My preference is to wire your furnace in such a way that it meets code, prevents mixing temporary and grid power and costs less than $10 per furnace in parts.
First let me link you to a YouTube video. http://www.youtube.com/watch?v=DZ16PKs46g0
The video is too long. He takes a lot of time (40 minutes) getting through the installation. It could have been edited down to probably 20 minutes. That said, he shows a simple, safe and inexpensive way to set your gas furnace up to run on a generator or inverter during an emergency.

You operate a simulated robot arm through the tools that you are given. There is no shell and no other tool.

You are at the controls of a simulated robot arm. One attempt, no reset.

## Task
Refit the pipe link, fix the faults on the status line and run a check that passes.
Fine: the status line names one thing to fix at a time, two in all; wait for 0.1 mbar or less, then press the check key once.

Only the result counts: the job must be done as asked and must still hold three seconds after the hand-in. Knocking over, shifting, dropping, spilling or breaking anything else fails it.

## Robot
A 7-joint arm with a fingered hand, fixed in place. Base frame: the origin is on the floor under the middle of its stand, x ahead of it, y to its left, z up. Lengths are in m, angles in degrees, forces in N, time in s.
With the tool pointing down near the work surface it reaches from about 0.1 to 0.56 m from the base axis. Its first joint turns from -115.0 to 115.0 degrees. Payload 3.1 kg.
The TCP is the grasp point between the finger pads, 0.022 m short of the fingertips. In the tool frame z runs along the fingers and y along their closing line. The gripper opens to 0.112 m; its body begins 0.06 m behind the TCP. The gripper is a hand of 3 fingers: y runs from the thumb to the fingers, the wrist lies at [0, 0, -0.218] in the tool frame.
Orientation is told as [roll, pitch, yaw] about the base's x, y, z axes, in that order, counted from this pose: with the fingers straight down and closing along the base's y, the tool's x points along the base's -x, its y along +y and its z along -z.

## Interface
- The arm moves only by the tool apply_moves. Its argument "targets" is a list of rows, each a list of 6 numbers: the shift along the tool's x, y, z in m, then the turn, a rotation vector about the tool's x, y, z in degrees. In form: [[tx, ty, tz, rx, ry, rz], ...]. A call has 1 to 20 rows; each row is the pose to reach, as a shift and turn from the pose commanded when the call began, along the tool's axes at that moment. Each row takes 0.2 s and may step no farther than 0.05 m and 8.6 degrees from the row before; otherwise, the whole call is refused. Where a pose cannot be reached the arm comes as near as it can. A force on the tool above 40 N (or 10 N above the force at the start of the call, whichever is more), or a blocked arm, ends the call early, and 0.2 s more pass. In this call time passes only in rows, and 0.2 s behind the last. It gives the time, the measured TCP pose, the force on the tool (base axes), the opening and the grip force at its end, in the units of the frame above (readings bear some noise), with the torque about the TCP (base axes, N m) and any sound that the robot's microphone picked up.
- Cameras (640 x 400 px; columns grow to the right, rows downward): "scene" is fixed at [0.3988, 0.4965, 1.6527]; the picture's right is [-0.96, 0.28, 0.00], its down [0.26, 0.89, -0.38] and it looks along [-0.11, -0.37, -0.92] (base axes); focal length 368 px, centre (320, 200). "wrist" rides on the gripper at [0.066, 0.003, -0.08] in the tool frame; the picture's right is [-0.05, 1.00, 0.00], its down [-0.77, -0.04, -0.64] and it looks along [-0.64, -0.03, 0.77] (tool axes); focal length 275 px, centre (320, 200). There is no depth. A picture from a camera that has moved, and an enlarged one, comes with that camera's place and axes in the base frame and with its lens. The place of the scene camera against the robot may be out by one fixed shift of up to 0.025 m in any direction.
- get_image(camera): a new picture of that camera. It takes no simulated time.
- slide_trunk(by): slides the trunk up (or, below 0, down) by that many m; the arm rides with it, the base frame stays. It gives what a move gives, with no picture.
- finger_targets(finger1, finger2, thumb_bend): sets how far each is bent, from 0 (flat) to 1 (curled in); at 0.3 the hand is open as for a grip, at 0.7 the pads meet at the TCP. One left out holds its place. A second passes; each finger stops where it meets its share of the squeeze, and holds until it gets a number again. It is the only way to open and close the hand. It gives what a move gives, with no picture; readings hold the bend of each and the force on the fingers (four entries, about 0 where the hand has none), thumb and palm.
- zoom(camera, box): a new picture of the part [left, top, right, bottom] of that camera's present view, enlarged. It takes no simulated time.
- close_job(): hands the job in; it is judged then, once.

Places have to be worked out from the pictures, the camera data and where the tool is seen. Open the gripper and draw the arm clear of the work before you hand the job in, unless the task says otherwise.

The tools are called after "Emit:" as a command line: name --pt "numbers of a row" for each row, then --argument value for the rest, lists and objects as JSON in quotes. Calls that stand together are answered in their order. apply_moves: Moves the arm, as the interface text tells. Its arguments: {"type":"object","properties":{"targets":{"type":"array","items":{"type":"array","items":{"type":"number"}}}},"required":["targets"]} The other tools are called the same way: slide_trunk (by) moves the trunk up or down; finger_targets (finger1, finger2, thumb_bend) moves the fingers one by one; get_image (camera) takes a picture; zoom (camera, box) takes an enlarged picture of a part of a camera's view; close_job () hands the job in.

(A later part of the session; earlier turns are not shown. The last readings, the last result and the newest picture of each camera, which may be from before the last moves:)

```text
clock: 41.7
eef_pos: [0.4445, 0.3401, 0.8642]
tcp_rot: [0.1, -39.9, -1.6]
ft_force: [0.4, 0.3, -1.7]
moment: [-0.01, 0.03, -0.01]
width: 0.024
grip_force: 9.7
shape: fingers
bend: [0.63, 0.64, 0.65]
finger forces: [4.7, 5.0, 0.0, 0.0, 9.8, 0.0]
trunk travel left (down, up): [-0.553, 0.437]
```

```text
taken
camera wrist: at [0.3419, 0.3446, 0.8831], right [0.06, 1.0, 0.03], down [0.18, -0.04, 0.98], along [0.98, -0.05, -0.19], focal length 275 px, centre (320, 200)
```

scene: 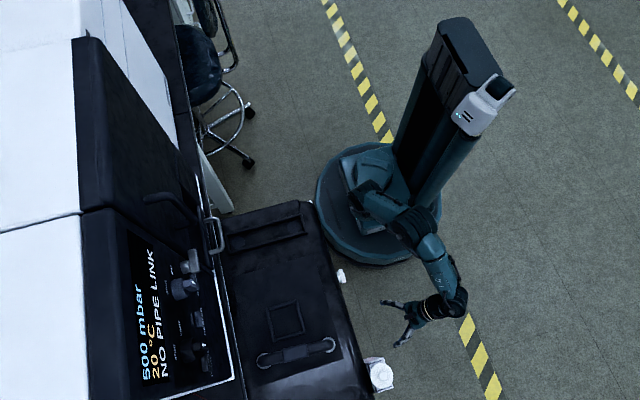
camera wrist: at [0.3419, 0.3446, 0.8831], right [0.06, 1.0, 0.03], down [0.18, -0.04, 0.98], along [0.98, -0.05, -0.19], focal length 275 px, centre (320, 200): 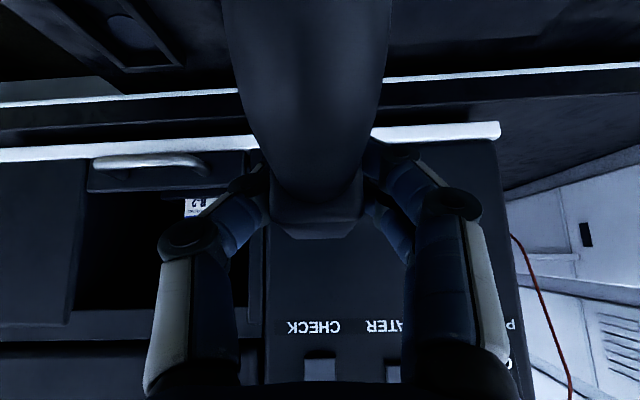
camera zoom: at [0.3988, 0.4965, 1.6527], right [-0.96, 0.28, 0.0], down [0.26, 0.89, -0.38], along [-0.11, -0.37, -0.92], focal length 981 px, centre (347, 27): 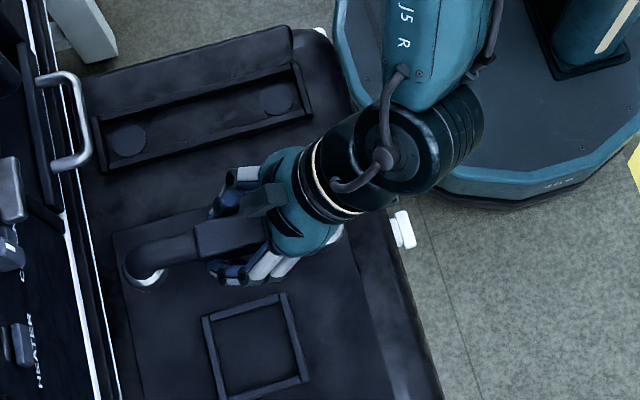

I did the modifications on both of my furnaces in less than an hour and for a total cost for both furnaces of less than $15. The biggest savings was not buying a replacement cord (pigtail). They can cost $12 each at Home Depot. Instead I bought 2 power strips at Home Depot. They had 14 gauge, 3 wire, (14/3) 4’ long cords. I cut the power strips off at about 2 feet long. This left a 2 foot long plug and cord which was plenty long for my setup. The cost was $4.50 for each power strip. My furnaces already had metal boxes on them. I just had to buy 2 – outlets, 2 – face plates and 2 – ½” punch-out cord clamps.
How much Electricity do I need to run a Furnace Motor?
Depending on if you have an old or a new furnace will make a big difference on how much electricity your furnace blower motor will use. Old furnaces will use more energy. New furnaces are more energy efficient.
An old 1/3 horsepower motor will use up to 1400 watts on start-up and a continuous 800 watts while running. An old ½ horsepower motor will use up to 2100 watts on start-up and a continuous 1200 watts while running.
A new 1/3 horsepower motor will use up to 900 watts on start-up and a continuous 500 watts while running. A new ½ horsepower motor will use up to 1500 watts on start-up and a continuous 800 watts while running.
The bedroom area of my house is serviced by a furnace with a new 1/3 horsepower motor. Using a “Kill-a-Watt” meter, I found that it actually draws 850 watts at start-up and 440 watts continuous.
For me, a 1000 watt generator or inverter could be used to heat one-half of my house. I have a 2000 watt generator and a 2000 watt inverter connected to a battery backup system. I’ve tried running my furnaces with both systems and they work great. How long will my generator run my furnace? The answer is as long as I have fuel for my generator. You don’t run your generator and furnace constantly, just intermittently as you need heat.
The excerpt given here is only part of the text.